Esta historia a priori insulsa adquiere un poco más de chicha si se tiene en cuenta que Brasil era la anfitriona del torneo y que de las cerca de 200.000 personas casi ninguna iba con la celeste. Algo más aún al considerar que Brasil había sido clara dominadora del campeonato y que llegaba en una situación más holgada que su rival. Bueno, no «más holgada». Lo cierto es que para los asistentes al partido, para todos los brasileños, para los aficionados al fútbol en general, para la mismísima organización y posiblemente para la propia Uruguay, Brasil ya había ganado el Mundial.
Debido al sistema del torneo, a Brasil le bastaba con un empate para recibir el trofeo de manos de Jules Rimet, presidente de la FIFA. En casa. Con 200.000 gargantas detrás que asistirían al encuentro no con la ingenuidad expectante del aficionado común, sino con la confianza de un gángster de peli en blanco y negro que ha apostado todos sus ahorros, su casa, a su mujer, las llaves de su coche e incluso al perro en una pelea de boxeo amañada. Amañada por él mismo, claro.

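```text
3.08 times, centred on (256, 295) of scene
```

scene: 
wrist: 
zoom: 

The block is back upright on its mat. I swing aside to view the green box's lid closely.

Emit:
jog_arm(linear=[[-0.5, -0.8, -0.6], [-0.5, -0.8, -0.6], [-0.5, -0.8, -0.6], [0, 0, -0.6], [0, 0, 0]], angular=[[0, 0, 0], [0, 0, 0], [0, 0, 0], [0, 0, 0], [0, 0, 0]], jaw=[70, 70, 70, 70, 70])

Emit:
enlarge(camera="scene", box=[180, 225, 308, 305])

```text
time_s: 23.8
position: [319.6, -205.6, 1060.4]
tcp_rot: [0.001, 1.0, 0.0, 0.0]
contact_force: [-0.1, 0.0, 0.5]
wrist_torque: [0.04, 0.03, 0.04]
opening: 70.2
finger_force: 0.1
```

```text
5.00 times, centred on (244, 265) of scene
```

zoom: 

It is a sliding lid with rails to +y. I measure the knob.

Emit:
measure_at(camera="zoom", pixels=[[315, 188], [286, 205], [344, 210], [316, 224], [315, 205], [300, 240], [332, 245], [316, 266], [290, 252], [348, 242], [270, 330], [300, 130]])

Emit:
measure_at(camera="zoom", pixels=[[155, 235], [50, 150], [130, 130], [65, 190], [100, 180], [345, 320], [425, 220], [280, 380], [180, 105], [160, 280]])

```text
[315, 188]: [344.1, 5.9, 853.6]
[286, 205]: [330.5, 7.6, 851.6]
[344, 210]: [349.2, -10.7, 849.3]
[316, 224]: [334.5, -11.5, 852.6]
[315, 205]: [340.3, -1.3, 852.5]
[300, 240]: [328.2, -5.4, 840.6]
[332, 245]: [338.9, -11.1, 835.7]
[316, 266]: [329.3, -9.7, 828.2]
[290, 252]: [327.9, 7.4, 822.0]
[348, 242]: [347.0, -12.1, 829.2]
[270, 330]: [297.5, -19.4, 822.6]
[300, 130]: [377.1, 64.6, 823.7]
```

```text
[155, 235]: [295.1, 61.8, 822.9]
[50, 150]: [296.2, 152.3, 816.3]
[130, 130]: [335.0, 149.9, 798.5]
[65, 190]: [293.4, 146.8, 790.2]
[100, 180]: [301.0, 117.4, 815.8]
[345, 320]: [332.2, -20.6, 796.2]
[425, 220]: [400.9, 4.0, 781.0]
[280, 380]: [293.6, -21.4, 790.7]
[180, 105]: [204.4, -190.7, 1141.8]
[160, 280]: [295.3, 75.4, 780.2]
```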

Todo estaba preparado para la farra posterior: miles de camisetas festejando el triunfo, un grandilocuente discurso por parte de la autoridad competente, monedas conmemorativas —dichosa manía—, carrozas de carnaval e incluso una banda que habría de interpretar el himno del vencedor en una entrega de premios en que a los jugadores los escoltaría una guardia de honor. En su repertorio, por supuesto, sólo el himno brasileño.
La épica del asunto estriba en que fue un solo jugador el que logró convertir cualquier atisbo de celebración en «la noche más triste que la ciudad recuerda», dejando para la historia este episodio con el nombre de «Maracanazo».
Obdulio Jacinto Muiños Varela. El «Negro Jefe».
Mulato, asmático y pobre, Obdulio adoptó el apellido de una madre que lo crió en la indigencia. En su juventud, «Varela» trabajó como guardacoches, vendedor de periódicos, cadete de lavandería, limpiabotas y peón. Debutó en 1936, a los 19 años, con el Deportivo Juventud. Dos años más tarde se hizo profesional con el Montevideo Wanderers.
Nada por aquel entonces hacía suponer que Varela acabaría convirtiéndose en el centrocampista más respetado de la historia de su país. Rondando el metro ochenta, Obdulio no era ni de lejos el jugador más técnico de su generación. Tosco y rudo —nunca sucio—, sólo destacaba por un potente disparo desde fuera del área con el que precisamente daría buena cuenta de España en el Mundial del 50. Si llamó la atención de los responsables del Club Atlético Peñarol, desde luego no fue por su talento.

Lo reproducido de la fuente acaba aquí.